Raw data.
▼
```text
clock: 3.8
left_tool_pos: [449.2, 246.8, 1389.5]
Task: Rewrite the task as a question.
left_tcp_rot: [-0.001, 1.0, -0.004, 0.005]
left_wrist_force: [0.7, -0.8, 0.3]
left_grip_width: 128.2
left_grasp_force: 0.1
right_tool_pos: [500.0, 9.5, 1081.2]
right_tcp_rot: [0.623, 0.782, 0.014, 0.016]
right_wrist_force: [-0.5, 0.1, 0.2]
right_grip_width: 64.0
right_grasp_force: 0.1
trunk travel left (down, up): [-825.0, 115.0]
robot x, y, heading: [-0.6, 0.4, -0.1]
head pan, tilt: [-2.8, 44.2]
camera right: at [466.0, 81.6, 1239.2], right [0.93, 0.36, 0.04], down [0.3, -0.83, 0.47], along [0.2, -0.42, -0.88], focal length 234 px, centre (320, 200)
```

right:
▲
Written request.
Take the listing above and set it down exactly.

Result of the task.
```text
clock: 3.8
left_tool_pos: [449.2, 246.8, 1389.5]
Task: Rewrite the task as a question.
left_tcp_rot: [-0.001, 1.0, -0.004, 0.005]
left_wrist_force: [0.7, -0.8, 0.3]
left_grip_width: 128.2
left_grasp_force: 0.1
right_tool_pos: [500.0, 9.5, 1081.2]
right_tcp_rot: [0.623, 0.782, 0.014, 0.016]
right_wrist_force: [-0.5, 0.1, 0.2]
right_grip_width: 64.0
right_grasp_force: 0.1
trunk travel left (down, up): [-825.0, 115.0]
robot x, y, heading: [-0.6, 0.4, -0.1]
head pan, tilt: [-2.8, 44.2]
camera right: at [466.0, 81.6, 1239.2], right [0.93, 0.36, 0.04], down [0.3, -0.83, 0.47], along [0.2, -0.42, -0.88], focal length 234 px, centre (320, 200)
```

right:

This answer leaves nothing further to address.